Marie - your cake looks fabulous! Perfect from a book (even with the crack and all). And I love how shiny the raspberries are in your picture! I want to reach through the computer and grab them. PS: I have the same Wilton pan.

Marie said...

I love the idea of having my own cake pan emporium! I love the idea of having any emporium at all!

Uh-oh. No raspberries to cover a crevice? Oh well, sometimes you just have to go with the naked truth.

My own vote would be for this cake over the red velvet, but I'm not a huge fan of food that's a weird color.
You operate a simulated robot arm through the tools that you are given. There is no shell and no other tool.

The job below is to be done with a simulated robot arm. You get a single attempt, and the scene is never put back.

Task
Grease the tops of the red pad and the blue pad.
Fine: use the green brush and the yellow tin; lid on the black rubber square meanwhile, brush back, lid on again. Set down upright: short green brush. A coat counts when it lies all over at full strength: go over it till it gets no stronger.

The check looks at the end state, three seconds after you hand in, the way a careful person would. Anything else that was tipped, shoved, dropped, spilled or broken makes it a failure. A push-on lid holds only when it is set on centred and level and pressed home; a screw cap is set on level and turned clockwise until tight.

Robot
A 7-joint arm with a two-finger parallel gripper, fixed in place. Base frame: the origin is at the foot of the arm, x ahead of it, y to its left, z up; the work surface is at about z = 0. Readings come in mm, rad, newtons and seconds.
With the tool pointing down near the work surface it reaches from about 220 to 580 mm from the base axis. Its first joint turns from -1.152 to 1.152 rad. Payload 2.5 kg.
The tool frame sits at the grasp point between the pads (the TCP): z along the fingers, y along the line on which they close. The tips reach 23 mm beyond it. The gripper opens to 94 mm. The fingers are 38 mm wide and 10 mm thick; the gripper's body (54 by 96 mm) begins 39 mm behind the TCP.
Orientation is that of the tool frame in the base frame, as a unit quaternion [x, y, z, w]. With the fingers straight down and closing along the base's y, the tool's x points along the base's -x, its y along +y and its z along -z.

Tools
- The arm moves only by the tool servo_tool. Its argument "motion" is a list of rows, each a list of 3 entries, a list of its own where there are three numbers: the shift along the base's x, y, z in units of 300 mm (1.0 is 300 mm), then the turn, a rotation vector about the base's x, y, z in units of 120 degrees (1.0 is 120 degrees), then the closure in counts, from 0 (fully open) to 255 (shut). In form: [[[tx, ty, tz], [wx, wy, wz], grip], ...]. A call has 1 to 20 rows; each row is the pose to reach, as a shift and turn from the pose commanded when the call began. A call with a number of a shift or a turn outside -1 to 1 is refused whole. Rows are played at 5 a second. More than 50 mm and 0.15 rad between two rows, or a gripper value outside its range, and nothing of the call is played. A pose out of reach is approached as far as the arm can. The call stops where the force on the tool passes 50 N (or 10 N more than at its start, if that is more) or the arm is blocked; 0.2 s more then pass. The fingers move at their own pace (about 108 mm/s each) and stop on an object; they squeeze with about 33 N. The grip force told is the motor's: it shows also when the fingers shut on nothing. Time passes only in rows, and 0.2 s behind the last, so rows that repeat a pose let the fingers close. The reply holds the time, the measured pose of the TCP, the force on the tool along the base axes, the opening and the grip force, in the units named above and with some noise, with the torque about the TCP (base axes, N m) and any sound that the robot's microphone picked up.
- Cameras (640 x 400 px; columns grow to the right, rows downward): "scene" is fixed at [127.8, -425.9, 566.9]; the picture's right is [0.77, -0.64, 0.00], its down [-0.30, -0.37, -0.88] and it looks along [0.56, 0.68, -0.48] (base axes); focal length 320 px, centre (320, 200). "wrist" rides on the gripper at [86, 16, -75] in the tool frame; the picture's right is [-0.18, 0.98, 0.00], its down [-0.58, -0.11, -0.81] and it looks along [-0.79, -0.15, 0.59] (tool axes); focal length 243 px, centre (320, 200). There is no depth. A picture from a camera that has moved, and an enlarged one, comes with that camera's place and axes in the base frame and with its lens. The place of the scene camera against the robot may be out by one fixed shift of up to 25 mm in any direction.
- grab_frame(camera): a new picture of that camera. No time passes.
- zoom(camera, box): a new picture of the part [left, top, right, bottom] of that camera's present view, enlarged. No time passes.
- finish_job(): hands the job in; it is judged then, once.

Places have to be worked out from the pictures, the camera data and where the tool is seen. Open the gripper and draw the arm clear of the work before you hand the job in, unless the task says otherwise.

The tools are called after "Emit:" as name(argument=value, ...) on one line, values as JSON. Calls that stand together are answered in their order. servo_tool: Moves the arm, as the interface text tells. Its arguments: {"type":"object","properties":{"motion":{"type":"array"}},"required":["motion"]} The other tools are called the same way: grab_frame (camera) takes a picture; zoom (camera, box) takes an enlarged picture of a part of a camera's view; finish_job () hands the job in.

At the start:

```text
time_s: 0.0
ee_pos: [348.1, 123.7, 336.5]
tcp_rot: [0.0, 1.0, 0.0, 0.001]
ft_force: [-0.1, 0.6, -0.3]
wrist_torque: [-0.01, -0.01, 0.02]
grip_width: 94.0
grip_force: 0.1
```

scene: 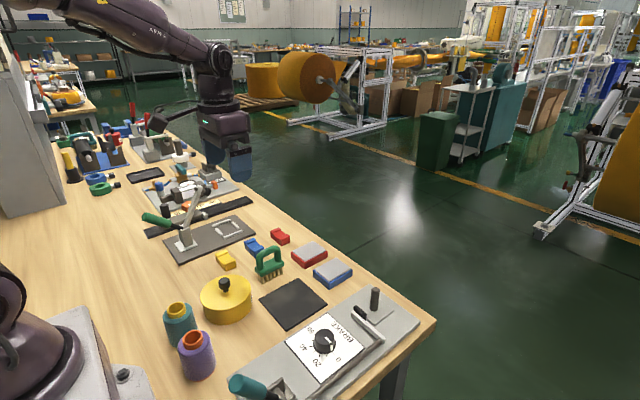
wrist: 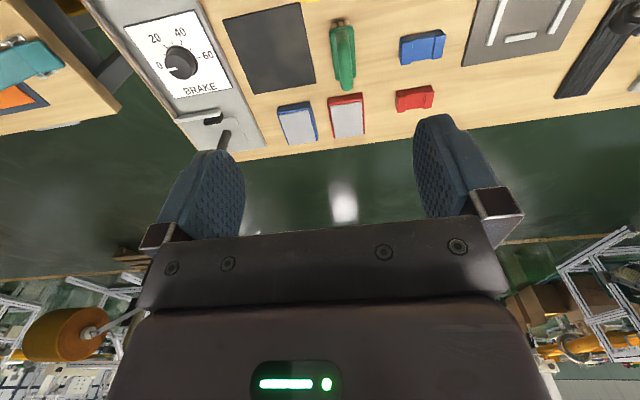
I used Dutch cocoa too, but I liked the deep color. I think the edges were a little darker than if I'd used the convection setting.
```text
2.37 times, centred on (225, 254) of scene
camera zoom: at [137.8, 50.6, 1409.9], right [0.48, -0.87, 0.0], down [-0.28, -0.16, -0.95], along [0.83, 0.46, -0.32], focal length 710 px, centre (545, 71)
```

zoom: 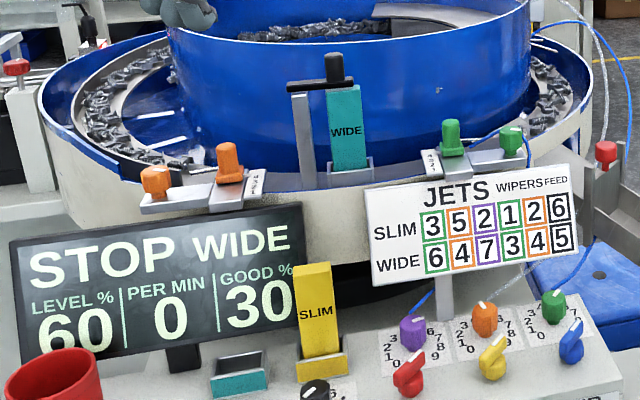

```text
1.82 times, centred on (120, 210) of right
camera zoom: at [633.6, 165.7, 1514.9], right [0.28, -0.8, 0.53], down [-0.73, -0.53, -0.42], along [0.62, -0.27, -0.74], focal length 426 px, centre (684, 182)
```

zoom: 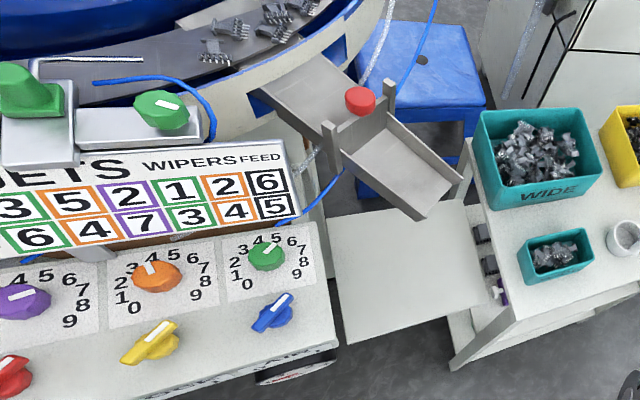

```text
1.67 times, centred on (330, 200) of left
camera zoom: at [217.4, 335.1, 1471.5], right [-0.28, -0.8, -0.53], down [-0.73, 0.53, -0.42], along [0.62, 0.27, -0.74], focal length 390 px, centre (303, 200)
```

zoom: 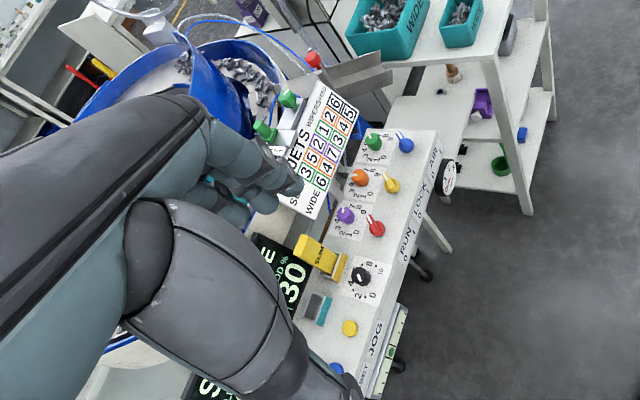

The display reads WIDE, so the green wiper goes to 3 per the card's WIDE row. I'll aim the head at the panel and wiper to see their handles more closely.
The "almost 50 years" is a slight exaggeration for me, but it has been 42 years.

I don't like that Japanese custom at all! And yes, I'm sure it was only his devotion that led him to the Hallmark section. He knows he's still got over 50 cakes coming to him!

I'm going back to the convection setting. I think I like it better. The container of hot water idea sounds interesting, too. I personally have never thought the cakes were dry, but some people have mentioned it. My theory is that people have become accustomed to super-moist, pudding-y cake mixes, and think that normal cakes are dry.

Yes, I love Baker's Joy. I don't know why they don't pay me to advertise their product. (They don't, by the way).

Good grief, woman. You are telling me that my cake looks good? Yours is amazing!

I am absolutely shocked that you'd suggest that I be anything less than totally honest. I am a lawyer, you know.

Sugar Chef,
Yes, you must. I'm sure you'd turn it into another work of art.

Thank you!

Don't the raspberries look beautiful? They tasted pretty good, too--I think the currant glaze made them tastier than they would otherwise have been.

Mendy said...


Your cake looks great!

Well done. I'm glad you did not find it dry.

NancyB said...

Lovely cake! You almost make me wish I'd splurged on the raspberries...

Jill @ Jillicious Discoveries said...

Your cake is beautiful--the raspberries are the perfect color! I love your idea of serving however many raspberries a person would want. :)

Thanks for featuring my cake last week--I'm honored! And I'm loving being in this group! So many kind and welcoming people and I look forward to getting to know you all. :)

Jill @ Jillicious Discoveries said...

A quick question--I would love to add the Heavenly Cake Bakers widget to my blog, but they don't seem to be working--any suggestions as to how to fix them?

evil cake lady said...

Jill, I know maybe 1% about bloggy stuff but it seems that the image source for the widgets is broken. If whoever is supposed to fix that would fix it I bet the widgets would work again.

Nicola said...

Forty-two years. Very impressive!

And obviously the last part of Jim's comment he meant for you and not the cake?

Very clever having a raspberry sizing system. Will keep in mind that eight raspberries is far too small a portion!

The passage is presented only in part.